[SELECTED EXTRACT]
“When we are on the street and find ourselves in front of a closed Church,” [Pope Francis] said, “we feel that something is strange.” Sometimes, he said, “they give us reasons” as to why they are closed: They give “excuses, justifications, but the fact remains that the Church is closed and the people who pass by cannot enter.”
“The faith passes, so to speak, through a distiller and becomes ideology. And ideology does not beckon [people]. In ideologies there is not Jesus: in his tenderness, his love, his meekness. And ideologies are rigid, always. Of every sign: rigid. And when a Christian becomes a disciple of the ideology, [s/]he has lost the faith: [s/]he is no longer a disciple of Jesus, [s/]he is a disciple of this attitude of thought.”

[RECORDED DATA]
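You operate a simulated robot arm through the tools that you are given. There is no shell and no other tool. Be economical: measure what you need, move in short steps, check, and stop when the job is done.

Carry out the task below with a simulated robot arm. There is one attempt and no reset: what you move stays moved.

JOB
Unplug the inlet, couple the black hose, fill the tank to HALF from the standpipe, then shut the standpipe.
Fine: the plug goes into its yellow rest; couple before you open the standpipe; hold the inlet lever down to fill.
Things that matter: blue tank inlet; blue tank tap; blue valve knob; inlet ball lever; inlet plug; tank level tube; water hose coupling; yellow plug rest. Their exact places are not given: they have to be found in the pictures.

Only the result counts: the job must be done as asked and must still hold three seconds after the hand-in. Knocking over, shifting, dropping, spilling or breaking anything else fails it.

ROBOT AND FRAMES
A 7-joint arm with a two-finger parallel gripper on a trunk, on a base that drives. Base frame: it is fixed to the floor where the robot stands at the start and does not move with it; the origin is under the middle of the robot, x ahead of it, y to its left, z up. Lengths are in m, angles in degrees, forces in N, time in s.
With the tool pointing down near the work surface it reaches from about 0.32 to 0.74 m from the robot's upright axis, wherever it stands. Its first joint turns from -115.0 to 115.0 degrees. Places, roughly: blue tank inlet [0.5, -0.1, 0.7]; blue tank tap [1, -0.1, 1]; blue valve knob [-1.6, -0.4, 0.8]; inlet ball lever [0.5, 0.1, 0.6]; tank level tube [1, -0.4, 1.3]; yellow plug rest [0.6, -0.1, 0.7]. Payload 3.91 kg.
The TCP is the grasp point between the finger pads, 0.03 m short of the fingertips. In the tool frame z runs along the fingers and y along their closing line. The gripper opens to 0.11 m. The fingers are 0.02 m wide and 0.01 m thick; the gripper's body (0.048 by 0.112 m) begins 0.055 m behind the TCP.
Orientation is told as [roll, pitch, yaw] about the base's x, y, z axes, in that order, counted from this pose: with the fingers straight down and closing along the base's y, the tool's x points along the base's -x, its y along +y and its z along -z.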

[EXERCISES TO COMPLETE]
a) Reproduce only the lines from the one containing "Only the result" through the one containing "ROBOT AND FRAMES", inclusive of both.
b) Extend the selected extract, starting right after its last sentence.

[ANSWERS FOR THE TASKS]
a)
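Only the result counts: the job must be done as asked and must still hold three seconds after the hand-in. Knocking over, shifting, dropping, spilling or breaking anything else fails it.

ROBOT AND FRAMES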

b)
“The faith becomes ideology and ideology frightens, ideology chases away the people, distances, distances the people and distances of the Church of the people. But it is a serious illness, this of ideological Christians. It is an illness, but it is not new, eh? Already the Apostle John, in his first Letter, spoke of this. Christians who lose the faith and prefer the ideologies. His[/Her] attitude is: be rigid, moralistic, ethical, but without kindness. This can be the question, no? But why is it that a Christian can become like this? Just one thing: this Christian does not pray. And if there is no prayer, you always close the door.”
“The key that opens the door to the faith,” the Pope added, “is prayer.” The Holy Father warned: “When a Christian does not pray, this happens. And his witness is an arrogant witness.”
He who does not pray is “arrogant, is proud, is sure of himself. He is not humble. He seeks his own advancement.”
Instead, he said, “when a Christian prays, he is not far from the faith; he speaks with Jesus.”
And, the Pope said, “I say to pray, I do not say to say prayers, because these teachers of the law said many prayers” in order to be seen. Jesus, instead, says: “when you pray, go into your room and pray to the Father in secret, heart to heart.” The pope continued: “It is one thing to pray, and another thing to say prayers.”
From the Vatican.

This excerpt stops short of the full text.